> PROBLEM:
Scan the records for the string "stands"; copy each line where it occurs.

[INFORMATION SHOWN start]

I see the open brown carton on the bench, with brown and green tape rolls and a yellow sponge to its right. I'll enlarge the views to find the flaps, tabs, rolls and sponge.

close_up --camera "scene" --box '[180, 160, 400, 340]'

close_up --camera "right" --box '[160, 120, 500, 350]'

[INFORMATION SHOWN end]
[INFORMATION SHOWN start]

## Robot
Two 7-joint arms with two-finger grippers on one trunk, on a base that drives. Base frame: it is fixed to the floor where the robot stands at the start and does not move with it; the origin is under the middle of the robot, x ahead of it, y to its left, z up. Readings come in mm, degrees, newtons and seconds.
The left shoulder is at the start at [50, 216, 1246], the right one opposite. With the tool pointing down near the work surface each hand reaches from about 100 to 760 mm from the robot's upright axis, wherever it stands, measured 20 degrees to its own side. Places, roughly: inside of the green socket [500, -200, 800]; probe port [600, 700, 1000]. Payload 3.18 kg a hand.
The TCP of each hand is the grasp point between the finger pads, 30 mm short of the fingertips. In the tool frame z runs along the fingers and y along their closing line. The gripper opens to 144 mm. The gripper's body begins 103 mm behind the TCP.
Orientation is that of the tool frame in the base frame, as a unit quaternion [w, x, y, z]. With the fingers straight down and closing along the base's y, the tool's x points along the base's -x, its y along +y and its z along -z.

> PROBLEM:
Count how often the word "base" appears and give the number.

[INFORMATION SHOWN end]

> OUTPUT OF THE EXERCISE:
Two 7-joint arms with two-finger grippers on one trunk, on a base that drives. Base frame: it is fixed to the floor where the robot stands at the start and does not move with it; the origin is under the middle of the robot, x ahead of it, y to its left, z up. Readings come in mm, degrees, newtons and seconds.
The left shoulder is at the start at [50, 216, 1246], the right one opposite. With the tool pointing down near the work surface each hand reaches from about 100 to 760 mm from the robot's upright axis, wherever it stands, measured 20 degrees to its own side. Places, roughly: inside of the green socket [500, -200, 800]; probe port [600, 700, 1000]. Payload 3.18 kg a hand.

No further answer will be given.